◆ TASK BRIEF: All material below is to be reproduced exactly.

◆ SUPPLIED MATERIAL:

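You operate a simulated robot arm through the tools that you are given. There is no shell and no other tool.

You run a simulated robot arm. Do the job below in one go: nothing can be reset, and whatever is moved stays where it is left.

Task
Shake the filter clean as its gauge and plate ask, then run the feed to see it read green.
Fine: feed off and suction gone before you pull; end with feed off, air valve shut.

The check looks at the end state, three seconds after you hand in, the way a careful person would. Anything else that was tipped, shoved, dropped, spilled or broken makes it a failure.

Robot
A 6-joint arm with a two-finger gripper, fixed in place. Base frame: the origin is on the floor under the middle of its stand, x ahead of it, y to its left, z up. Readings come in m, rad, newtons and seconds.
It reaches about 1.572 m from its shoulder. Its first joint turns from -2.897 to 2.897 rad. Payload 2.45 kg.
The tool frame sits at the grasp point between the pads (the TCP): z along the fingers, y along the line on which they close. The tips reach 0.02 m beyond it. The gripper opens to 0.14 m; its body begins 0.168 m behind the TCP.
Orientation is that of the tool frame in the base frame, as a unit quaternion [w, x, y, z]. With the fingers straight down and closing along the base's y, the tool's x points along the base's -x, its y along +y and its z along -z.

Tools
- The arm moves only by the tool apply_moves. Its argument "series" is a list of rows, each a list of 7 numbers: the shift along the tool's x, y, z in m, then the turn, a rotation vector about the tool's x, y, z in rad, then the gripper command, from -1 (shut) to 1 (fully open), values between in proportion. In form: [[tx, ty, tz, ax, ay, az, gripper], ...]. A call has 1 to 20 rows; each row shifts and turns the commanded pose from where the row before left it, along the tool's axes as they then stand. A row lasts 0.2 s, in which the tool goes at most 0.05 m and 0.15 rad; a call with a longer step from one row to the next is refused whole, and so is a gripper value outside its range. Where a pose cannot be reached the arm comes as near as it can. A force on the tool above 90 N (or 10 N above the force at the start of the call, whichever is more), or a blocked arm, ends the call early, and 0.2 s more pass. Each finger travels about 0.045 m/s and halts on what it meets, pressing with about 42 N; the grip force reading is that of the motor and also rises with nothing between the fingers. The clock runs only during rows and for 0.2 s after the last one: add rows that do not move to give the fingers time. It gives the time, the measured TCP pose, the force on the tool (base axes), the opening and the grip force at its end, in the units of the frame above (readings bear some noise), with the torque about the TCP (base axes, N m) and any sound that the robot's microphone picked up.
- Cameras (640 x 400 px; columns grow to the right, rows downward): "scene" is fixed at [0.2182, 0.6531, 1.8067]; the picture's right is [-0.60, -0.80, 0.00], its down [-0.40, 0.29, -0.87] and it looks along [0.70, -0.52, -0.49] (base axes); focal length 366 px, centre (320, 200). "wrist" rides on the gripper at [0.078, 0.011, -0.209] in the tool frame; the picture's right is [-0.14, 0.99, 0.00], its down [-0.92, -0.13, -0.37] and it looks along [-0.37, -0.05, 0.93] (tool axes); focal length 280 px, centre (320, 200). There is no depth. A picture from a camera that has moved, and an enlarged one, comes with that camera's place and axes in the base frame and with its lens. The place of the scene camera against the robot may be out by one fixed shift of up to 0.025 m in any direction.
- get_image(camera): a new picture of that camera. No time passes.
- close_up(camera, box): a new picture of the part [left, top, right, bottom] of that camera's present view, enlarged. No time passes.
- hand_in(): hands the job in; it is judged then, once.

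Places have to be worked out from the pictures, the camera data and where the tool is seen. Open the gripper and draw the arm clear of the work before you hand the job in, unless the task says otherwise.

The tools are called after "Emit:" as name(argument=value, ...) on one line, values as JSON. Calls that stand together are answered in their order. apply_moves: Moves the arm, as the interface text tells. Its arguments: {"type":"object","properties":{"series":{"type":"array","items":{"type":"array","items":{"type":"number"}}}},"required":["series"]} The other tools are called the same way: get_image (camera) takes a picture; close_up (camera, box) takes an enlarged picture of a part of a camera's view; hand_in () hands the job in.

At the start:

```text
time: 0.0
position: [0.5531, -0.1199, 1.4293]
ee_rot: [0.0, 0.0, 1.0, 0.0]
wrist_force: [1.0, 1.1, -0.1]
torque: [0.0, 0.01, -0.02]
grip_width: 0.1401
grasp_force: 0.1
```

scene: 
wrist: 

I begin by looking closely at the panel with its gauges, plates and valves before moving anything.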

◆ FINISHED EXERCISE:
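You operate a simulated robot arm through the tools that you are given. There is no shell and no other tool.

You run a simulated robot arm. Do the job below in one go: nothing can be reset, and whatever is moved stays where it is left.

Task
Shake the filter clean as its gauge and plate ask, then run the feed to see it read green.
Fine: feed off and suction gone before you pull; end with feed off, air valve shut.

The check looks at the end state, three seconds after you hand in, the way a careful person would. Anything else that was tipped, shoved, dropped, spilled or broken makes it a failure.

Robot
A 6-joint arm with a two-finger gripper, fixed in place. Base frame: the origin is on the floor under the middle of its stand, x ahead of it, y to its left, z up. Readings come in m, rad, newtons and seconds.
It reaches about 1.572 m from its shoulder. Its first joint turns from -2.897 to 2.897 rad. Payload 2.45 kg.
The tool frame sits at the grasp point between the pads (the TCP): z along the fingers, y along the line on which they close. The tips reach 0.02 m beyond it. The gripper opens to 0.14 m; its body begins 0.168 m behind the TCP.
Orientation is that of the tool frame in the base frame, as a unit quaternion [w, x, y, z]. With the fingers straight down and closing along the base's y, the tool's x points along the base's -x, its y along +y and its z along -z.

Tools
- The arm moves only by the tool apply_moves. Its argument "series" is a list of rows, each a list of 7 numbers: the shift along the tool's x, y, z in m, then the turn, a rotation vector about the tool's x, y, z in rad, then the gripper command, from -1 (shut) to 1 (fully open), values between in proportion. In form: [[tx, ty, tz, ax, ay, az, gripper], ...]. A call has 1 to 20 rows; each row shifts and turns the commanded pose from where the row before left it, along the tool's axes as they then stand. A row lasts 0.2 s, in which the tool goes at most 0.05 m and 0.15 rad; a call with a longer step from one row to the next is refused whole, and so is a gripper value outside its range. Where a pose cannot be reached the arm comes as near as it can. A force on the tool above 90 N (or 10 N above the force at the start of the call, whichever is more), or a blocked arm, ends the call early, and 0.2 s more pass. Each finger travels about 0.045 m/s and halts on what it meets, pressing with about 42 N; the grip force reading is that of the motor and also rises with nothing between the fingers. The clock runs only during rows and for 0.2 s after the last one: add rows that do not move to give the fingers time. It gives the time, the measured TCP pose, the force on the tool (base axes), the opening and the grip force at its end, in the units of the frame above (readings bear some noise), with the torque about the TCP (base axes, N m) and any sound that the robot's microphone picked up.
- Cameras (640 x 400 px; columns grow to the right, rows downward): "scene" is fixed at [0.2182, 0.6531, 1.8067]; the picture's right is [-0.60, -0.80, 0.00], its down [-0.40, 0.29, -0.87] and it looks along [0.70, -0.52, -0.49] (base axes); focal length 366 px, centre (320, 200). "wrist" rides on the gripper at [0.078, 0.011, -0.209] in the tool frame; the picture's right is [-0.14, 0.99, 0.00], its down [-0.92, -0.13, -0.37] and it looks along [-0.37, -0.05, 0.93] (tool axes); focal length 280 px, centre (320, 200). There is no depth. A picture from a camera that has moved, and an enlarged one, comes with that camera's place and axes in the base frame and with its lens. The place of the scene camera against the robot may be out by one fixed shift of up to 0.025 m in any direction.
- get_image(camera): a new picture of that camera. No time passes.
- close_up(camera, box): a new picture of the part [left, top, right, bottom] of that camera's present view, enlarged. No time passes.
- hand_in(): hands the job in; it is judged then, once.

Places have to be worked out from the pictures, the camera data and where the tool is seen. Open the gripper and draw the arm clear of the work before you hand the job in, unless the task says otherwise.

The tools are called after "Emit:" as name(argument=value, ...) on one line, values as JSON. Calls that stand together are answered in their order. apply_moves: Moves the arm, as the interface text tells. Its arguments: {"type":"object","properties":{"series":{"type":"array","items":{"type":"array","items":{"type":"number"}}}},"required":["series"]} The other tools are called the same way: get_image (camera) takes a picture; close_up (camera, box) takes an enlarged picture of a part of a camera's view; hand_in () hands the job in.

At the start:

```text
time: 0.0
position: [0.5531, -0.1199, 1.4293]
ee_rot: [0.0, 0.0, 1.0, 0.0]
wrist_force: [1.0, 1.1, -0.1]
torque: [0.0, 0.01, -0.02]
grip_width: 0.1401
grasp_force: 0.1
```

scene: 
wrist: 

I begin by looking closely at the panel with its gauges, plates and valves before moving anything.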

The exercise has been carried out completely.